------ Collected material

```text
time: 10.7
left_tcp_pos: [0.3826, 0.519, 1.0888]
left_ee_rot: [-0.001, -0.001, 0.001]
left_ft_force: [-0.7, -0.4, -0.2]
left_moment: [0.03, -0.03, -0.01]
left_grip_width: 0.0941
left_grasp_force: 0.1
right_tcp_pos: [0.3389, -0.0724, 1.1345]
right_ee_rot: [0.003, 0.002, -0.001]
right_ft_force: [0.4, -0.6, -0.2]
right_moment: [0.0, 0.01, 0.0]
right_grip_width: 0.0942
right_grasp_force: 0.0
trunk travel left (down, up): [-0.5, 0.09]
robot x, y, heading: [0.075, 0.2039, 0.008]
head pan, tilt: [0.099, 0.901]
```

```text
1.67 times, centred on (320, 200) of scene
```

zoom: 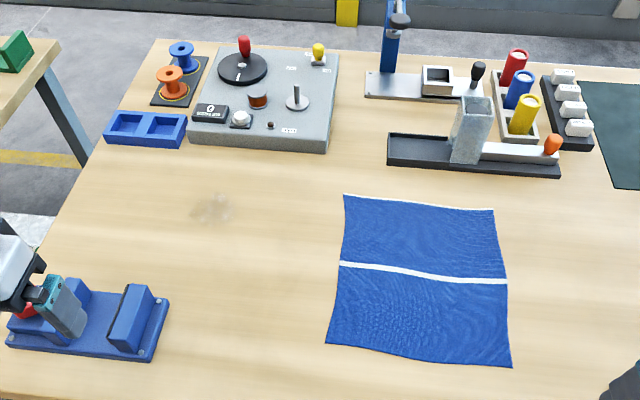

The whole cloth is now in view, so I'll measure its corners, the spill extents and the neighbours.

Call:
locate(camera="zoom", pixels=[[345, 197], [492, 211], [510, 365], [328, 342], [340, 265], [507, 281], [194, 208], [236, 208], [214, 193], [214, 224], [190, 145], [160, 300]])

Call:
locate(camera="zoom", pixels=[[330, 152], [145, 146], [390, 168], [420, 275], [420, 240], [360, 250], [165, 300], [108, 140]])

------------

| Problem description |
Make an exact copy of the whole listing, but don't bring over any pictures.

| Right answer |
```text
time: 10.7
left_tcp_pos: [0.3826, 0.519, 1.0888]
left_ee_rot: [-0.001, -0.001, 0.001]
left_ft_force: [-0.7, -0.4, -0.2]
left_moment: [0.03, -0.03, -0.01]
left_grip_width: 0.0941
left_grasp_force: 0.1
right_tcp_pos: [0.3389, -0.0724, 1.1345]
right_ee_rot: [0.003, 0.002, -0.001]
right_ft_force: [0.4, -0.6, -0.2]
right_moment: [0.0, 0.01, 0.0]
right_grip_width: 0.0942
right_grasp_force: 0.0
trunk travel left (down, up): [-0.5, 0.09]
robot x, y, heading: [0.075, 0.2039, 0.008]
head pan, tilt: [0.099, 0.901]
```

```text
1.67 times, centred on (320, 200) of scene
```

zoom: 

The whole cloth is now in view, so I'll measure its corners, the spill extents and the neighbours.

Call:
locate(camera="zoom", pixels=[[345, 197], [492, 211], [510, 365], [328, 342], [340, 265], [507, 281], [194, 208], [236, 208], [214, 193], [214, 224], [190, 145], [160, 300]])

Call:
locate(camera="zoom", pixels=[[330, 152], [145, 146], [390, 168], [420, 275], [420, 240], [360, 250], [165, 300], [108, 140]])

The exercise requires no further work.